Andrew Morton <a...@linux-foundation.org> writes:

> On Tue, 16 Oct 2012 11:21:45 +0200
> Lukas Czerner <lczer...@redhat.com> wrote:
>
>> Currently there is not limitation of number of requests in the loop bio
>> list. This can lead into some nasty situations when the caller spawns
>> tons of bio requests taking huge amount of memory. This is even more
>> obvious with discard where blkdev_issue_discard() will submit all bios
>> for the range and wait for them to finish afterwards. On really big loop
>> devices and slow backing file system this can lead to OOM situation as
>> reported by Dave Chinner.
>> 
>> With this patch we will wait in loop_make_request() if the number of
>> bios in the loop bio list would exceed 'nr_requests' number of requests.
>> We'll wake up the process as we process the bios form the list. Some
>> threshold hysteresis is in place to avoid high frequency oscillation.
>> 
>
> What's happening with this?

Still waiting for review, I guess.  I'll have a look.
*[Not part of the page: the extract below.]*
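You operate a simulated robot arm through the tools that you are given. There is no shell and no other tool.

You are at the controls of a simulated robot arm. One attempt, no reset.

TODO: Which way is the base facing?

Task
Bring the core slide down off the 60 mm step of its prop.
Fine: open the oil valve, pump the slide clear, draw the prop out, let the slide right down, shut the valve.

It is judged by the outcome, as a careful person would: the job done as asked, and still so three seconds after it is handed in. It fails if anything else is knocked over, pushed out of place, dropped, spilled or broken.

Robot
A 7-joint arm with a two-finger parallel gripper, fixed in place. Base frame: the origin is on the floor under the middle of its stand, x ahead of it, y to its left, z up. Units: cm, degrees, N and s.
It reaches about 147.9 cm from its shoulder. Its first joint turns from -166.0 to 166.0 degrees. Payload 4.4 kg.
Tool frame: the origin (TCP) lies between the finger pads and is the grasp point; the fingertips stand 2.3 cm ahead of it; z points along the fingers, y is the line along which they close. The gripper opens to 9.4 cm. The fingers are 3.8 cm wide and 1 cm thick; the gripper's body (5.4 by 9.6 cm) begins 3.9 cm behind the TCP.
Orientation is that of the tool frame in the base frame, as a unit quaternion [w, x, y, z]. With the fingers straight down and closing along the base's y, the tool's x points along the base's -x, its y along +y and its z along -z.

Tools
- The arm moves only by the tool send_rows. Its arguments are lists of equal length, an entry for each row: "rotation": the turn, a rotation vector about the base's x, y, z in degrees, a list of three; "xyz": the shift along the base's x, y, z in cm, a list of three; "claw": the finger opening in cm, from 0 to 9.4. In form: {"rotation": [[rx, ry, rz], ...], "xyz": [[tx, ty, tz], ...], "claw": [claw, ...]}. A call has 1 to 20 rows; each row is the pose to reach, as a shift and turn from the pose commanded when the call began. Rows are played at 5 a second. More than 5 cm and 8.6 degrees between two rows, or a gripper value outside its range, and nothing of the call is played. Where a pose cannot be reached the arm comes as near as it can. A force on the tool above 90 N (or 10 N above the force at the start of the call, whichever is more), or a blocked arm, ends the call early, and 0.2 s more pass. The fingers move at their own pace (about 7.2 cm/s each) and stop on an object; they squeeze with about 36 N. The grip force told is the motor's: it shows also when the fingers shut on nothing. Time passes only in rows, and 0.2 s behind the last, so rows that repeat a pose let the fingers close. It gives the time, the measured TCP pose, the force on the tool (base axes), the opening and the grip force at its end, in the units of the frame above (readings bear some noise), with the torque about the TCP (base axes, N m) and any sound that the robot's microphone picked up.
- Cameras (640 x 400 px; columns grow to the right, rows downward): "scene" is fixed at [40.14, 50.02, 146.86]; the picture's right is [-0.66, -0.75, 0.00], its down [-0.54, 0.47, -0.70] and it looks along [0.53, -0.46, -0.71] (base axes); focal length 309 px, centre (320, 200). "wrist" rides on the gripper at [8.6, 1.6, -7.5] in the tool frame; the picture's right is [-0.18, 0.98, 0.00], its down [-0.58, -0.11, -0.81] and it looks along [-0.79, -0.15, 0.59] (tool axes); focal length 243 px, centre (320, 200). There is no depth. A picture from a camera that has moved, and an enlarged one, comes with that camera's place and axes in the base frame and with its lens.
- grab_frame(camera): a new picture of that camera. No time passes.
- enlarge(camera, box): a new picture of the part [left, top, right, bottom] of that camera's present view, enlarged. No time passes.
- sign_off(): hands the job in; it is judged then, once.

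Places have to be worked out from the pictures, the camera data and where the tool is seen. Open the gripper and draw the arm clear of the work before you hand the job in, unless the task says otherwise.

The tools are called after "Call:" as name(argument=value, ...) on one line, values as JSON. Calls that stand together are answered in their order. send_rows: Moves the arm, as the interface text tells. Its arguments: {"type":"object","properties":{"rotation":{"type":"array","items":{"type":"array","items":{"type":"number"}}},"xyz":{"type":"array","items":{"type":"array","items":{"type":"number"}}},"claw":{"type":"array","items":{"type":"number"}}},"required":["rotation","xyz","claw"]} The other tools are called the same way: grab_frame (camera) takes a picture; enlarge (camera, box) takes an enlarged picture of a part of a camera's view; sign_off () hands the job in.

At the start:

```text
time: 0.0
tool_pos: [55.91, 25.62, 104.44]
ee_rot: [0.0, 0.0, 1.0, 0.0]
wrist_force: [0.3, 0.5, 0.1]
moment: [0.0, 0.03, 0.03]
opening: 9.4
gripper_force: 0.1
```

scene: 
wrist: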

>> --- a/drivers/block/loop.c
>> +++ b/drivers/block/loop.c
>> @@ -463,6 +463,7 @@ out:
>>   */
>>  static void loop_add_bio(struct loop_device *lo, struct bio *bio)
>>  {
>> +    lo->lo_bio_count++;
>>      bio_list_add(&lo->lo_bio_list, bio);
>>  }
>>  
>> @@ -471,6 +472,7 @@ static void loop_add_bio(struct loop_device *lo, struct 
>> bio *bio)
>>   */
>>  static struct bio *loop_get_bio(struct loop_device *lo)
>>  {
>> +    lo->lo_bio_count--;
>>      return bio_list_pop(&lo->lo_bio_list);
>>  }
>>  
>> @@ -489,6 +491,14 @@ static void loop_make_request(struct request_queue *q, 
>> struct bio *old_bio)
>>              goto out;
>>      if (unlikely(rw == WRITE && (lo->lo_flags & LO_FLAGS_READ_ONLY)))
>>              goto out;
>> +    if (lo->lo_bio_count >= lo->lo_queue->nr_requests) {
>> +            unsigned int nr;
>> +            spin_unlock_irq(&lo->lo_lock);
>> +            nr = lo->lo_queue->nr_requests - (lo->lo_queue->nr_requests/8);
>> +            wait_event_interruptible(lo->lo_req_wait,
>> +                                     lo->lo_bio_count < nr);
>> +            spin_lock_irq(&lo->lo_lock);
>> +    }
>
> Two things.
>
> a) wait_event_interruptible() will return immediately if a signal is
>    pending (eg, someone hit ^C).  This is not the behaviour you want. 
>    If the calling process is always a kernel thread then
>    wait_event_interruptible() is OK and is the correct thing to use. 
>    Otherwise, it will need to be an uninterruptible sleep.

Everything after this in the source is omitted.